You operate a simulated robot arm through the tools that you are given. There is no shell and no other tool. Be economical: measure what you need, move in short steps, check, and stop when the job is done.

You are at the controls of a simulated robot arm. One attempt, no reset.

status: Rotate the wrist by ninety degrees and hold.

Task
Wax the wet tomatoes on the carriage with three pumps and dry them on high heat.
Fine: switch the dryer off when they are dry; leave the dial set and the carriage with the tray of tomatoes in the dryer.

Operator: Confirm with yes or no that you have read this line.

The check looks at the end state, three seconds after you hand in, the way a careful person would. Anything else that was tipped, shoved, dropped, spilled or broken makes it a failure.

» **Reading text**:

Journal of Crystallization Process and Technology
Vol.1 No.3(2011), Article ID:7846,6 pages DOI:10.4236/jcpt.2011.13008

Crystallization and Characterization ofTriglycine Sulfate (TGS) CrystalDoped with NiSO4

Farhana Khanum, Jiban Podder*

Department of Physics, Bangladesh University of Engineering and Technology, Dhaka, Bangladesh.

Email: *

Received August 24th, 2011; revised September 26th, 2011; accepted October 5th, 2011.

Keywords: Triglycine Sulfate, Solution Growth, Energy Dispersive X-ray, Fourier Transform Infrared Spectroscopy, Microhardness


Nickel sulfate doped triglycine sulfate crystals have been grown by natural evaporation method. The chemical composition of the pure triglycine sulfate crystals and the presence of nickel ion in doped triglycine sulfate crystal were confirmed by Energy Dispersive X-ray analysis. The functional groups of the grown crystals have been identified by the Fourier Transform Infrared spectroscopy. The structural studies on the grown crystals were carried out by X-ray Diffraction analysis. All the grown crystals are found in monoclinic structure and the lattice parameters of pure TGS crystal are a = 9.6010 Å, b = 12.5600 Å and c = 5.4500 Å. The lattice parameters are slightly distorted due to the incorporation of nickel ion into the lattice sites of the TGS crystal.

1. Introduction

Crystals of triglycine sulfate (NH2CH2COOH)3 H2SO4 (TGS), are known as ferroelectric materials [1,2]. It is also known as pyroelectric material which finds application in the fabrication of infrared detectors, pyroelectric vidicon tube operating at room temperature, in the fabrication of capacitors, transducers and sensors [3,4]. In the ferroelectric phase, the Curie temperature, Tc, is 49˚C and the crystal systems in monoclinic with space group P21. The lattice parameters of pure TGS are a = 9.41 Å, b = 12.64 Å, c = 5.7 Å and β = 110.13˚ [5]. The presence of organic dopants like L-alanine, L-lysine with low concentration raises the internal bias field and makes the crystal permanently poled [6-8]. Rare earth metal ions such as La3+, Ce3+ and Nd3+ are found to modify the morphology and coercive field [9]. Alkali halides such as NaBr and KBr doped TGS crystals were grown and the effect of the dopant on the growth, structural, mechanical and dielectric properties have been investigated [10,11]. However the investigations on TGS doped with NiSO4 is not studied in details. In general transition metals possess a high density, a high melting point and boiling point. The transition metals and their compounds are used for their catalytic activity. This activity is ascribed due to their ability to adopt multiple oxidation states. The objective of the present work is to see the effect of transition metal like nickel (Ni+2) ion as dopant on growth, structural, optical, mechanical and electrical properties of TGS crystals.

» **Tasks to carry out**:
[A] Provide the original wording of the reading text from "Farhana Khanum, Jiban" as far as "October 5th, 2011.".
[B] Carry the reading text on from its last sentence.

» **Responses by task**:
[A]
Farhana Khanum, Jiban Podder*

Department of Physics, Bangladesh University of Engineering and Technology, Dhaka, Bangladesh.

Email: *

Received August 24th, 2011; revised September 26th, 2011; accepted October 5th, 2011.

[B]
2. Experimental

2.1. Materials

•   AR grade glycine

•   Concentrated sulfuric acid

•   De-ionized water

•   Nickel Sulfate

2.2. Equipment

The crystals were grown by natural evaporation process. Energy Dispersive X-ray (EDX) analysis was performed by Quanta Instect S-12919 system. Functional group and bonding nature were determined qualitatively by Fourier Transform Infrared (FTIR) analysis. The FTIR spectra of all grown crystals have been recorded using a Shimadzu FTIR 8400 spectrophotometer by KBr pellet technique. To determine the lattice parameters, powder X-ray diffraction (XRD) analysis was performed by Philips X’- pert PRO X-ray diffractometer system with CuKα (λ = 1.54178 Å) radiation at room temperature (25˚C) with an operating voltage 40 kV and the tube current 30 mA. Optical transmission spectra were recorded by a Shimadzu UV-160 spectrometer in the wavelength range 190 nm to 1100 nm.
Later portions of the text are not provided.